▸ **Goals**:
1. Provide the original wording of the extract from "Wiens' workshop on" as far as "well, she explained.".
2. Give the continuation of the extract.

▸ **Source excerpt**:
--

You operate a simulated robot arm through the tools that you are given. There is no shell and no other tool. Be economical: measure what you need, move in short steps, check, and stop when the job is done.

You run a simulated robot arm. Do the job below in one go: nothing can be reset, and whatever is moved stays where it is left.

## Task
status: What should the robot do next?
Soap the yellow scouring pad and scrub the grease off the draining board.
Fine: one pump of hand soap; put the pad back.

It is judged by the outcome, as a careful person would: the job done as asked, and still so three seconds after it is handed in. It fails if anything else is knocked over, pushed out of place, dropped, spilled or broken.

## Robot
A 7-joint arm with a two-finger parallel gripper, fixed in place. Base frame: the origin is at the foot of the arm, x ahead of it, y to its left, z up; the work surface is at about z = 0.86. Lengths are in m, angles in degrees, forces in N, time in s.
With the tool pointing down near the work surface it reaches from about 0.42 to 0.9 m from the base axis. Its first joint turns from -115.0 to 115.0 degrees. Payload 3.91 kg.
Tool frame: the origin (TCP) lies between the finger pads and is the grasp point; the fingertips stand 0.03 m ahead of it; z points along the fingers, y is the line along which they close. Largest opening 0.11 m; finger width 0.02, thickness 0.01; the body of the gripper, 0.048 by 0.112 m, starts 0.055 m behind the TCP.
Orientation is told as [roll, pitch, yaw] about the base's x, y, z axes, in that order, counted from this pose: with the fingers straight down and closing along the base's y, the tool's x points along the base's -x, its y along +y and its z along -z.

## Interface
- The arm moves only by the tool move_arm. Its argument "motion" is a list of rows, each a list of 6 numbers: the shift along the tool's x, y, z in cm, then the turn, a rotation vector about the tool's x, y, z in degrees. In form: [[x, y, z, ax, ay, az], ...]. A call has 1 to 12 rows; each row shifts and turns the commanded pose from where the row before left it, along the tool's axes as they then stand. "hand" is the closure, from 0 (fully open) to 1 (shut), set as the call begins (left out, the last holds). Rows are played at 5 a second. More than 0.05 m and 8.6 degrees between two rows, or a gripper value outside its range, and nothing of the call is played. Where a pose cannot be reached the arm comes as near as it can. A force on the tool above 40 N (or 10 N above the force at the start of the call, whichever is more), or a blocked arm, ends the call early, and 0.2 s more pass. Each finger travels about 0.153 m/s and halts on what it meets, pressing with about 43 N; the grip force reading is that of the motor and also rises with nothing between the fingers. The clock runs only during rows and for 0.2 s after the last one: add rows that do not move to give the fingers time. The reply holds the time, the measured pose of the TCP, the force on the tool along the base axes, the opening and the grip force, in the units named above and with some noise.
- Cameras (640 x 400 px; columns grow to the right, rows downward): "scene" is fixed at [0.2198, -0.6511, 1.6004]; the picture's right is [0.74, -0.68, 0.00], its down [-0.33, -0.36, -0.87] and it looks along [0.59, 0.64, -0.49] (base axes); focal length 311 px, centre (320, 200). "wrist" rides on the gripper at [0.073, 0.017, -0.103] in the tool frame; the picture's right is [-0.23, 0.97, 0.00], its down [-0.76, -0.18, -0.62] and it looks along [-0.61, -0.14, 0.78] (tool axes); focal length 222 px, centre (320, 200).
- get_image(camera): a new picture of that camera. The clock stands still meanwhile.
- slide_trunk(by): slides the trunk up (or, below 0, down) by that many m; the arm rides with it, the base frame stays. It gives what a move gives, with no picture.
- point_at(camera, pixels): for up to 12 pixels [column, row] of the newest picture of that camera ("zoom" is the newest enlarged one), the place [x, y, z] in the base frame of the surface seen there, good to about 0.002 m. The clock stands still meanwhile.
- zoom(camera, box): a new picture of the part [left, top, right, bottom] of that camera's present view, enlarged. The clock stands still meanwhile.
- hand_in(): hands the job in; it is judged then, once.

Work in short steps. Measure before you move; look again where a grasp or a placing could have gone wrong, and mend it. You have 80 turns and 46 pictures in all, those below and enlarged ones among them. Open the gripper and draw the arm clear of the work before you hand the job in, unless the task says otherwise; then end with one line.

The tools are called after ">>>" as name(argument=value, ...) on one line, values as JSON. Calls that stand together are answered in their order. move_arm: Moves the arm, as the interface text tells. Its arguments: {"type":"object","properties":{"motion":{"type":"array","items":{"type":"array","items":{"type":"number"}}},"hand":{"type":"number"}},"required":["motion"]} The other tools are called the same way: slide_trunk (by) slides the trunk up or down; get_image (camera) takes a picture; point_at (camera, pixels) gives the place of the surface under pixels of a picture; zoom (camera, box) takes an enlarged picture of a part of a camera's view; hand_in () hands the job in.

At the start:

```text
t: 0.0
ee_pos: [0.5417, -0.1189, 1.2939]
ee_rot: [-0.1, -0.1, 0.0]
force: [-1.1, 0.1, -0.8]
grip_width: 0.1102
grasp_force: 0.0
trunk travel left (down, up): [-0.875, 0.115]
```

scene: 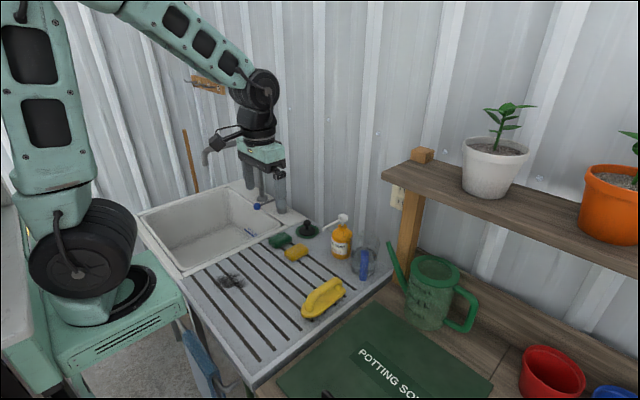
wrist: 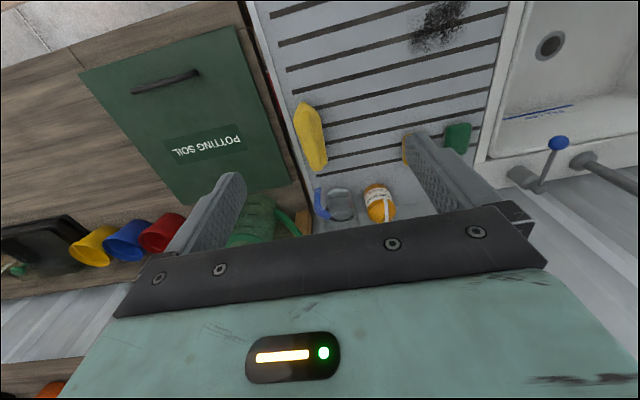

--

▸ **Extract**:
Superintendents discussed ways to avoid burnout at first in-person Study Councils meeting since the pandemic began

December 20, 2022
Kandi Wiens speaking in front of an audience of superintendents at a Penn GSE School Study Councils meeting on burnout conducted December 7, 2022.

Dr. Kandi Wiens led a program on preventing burnout for dozens of superintendents of regional school districts at the first in-person Penn School Study Councils meeting since 2019. It’s a topic that is top of mind as educational leaders face multiple crises: teachers, principals and staff are leaving in droves, parents are divided about what they want, and students are not performing well on standardized tests.

Wiens' workshop on December 7, 2022 offered the leaders strategies for using emotional intelligence to take care of themselves and their communities. As a senior fellow in Penn GSE’s Teaching, Learning and Leadership Division, she studies leaders in high-stress jobs, like police chiefs and chief medical officers. Educators now fall into that category as well, she explained.

“As you can imagine, police chiefs are in a role where it's very difficult for them to share their experiences with other people, including sometimes their spouses or their family members, sometimes because of the legality of what information they can or cannot share, but also sometimes because they just don't want to,” Wiens said. “They live in their stress all day, all night long. They tell me that it is quite a lonely experience. They find support in each other (just as the superintendents do in Penn study council meetings).”

--

▸ **Expected answers**:
1.
Wiens' workshop on December 7, 2022 offered the leaders strategies for using emotional intelligence to take care of themselves and their communities. As a senior fellow in Penn GSE’s Teaching, Learning and Leadership Division, she studies leaders in high-stress jobs, like police chiefs and chief medical officers. Educators now fall into that category as well, she explained.

2.
Burnout is not just being under stress or feeling tired. Burnout is a loss of professional effectiveness accompanied by cynicism and emotional exhaustion. Some people are more vulnerable to burnout due to external factors, like life stressors, and others because of internal factors, such as a job and temperament mismatch.

Those who avoided burnout were engaged with their stakeholders, remained in touch with why they do the work, and cared for their own emotional needs. So, she developed a strategy to navigate the pitfalls that lead to burnout, summing it up as ARMOR: Awareness, Regulation (of emotions, thoughts, and behaviors), Meaningful connections, Outlook, Recover, Reconnect, and Reimagine.

The most important tip Wiens offered for avoiding burnout is to take care of your physical, emotional and social needs. Spend time with family, friends, and peers. Take a vacation. Don’t be afraid to trim back expectations to pre-pandemic levels. And never, ever forget your “why.”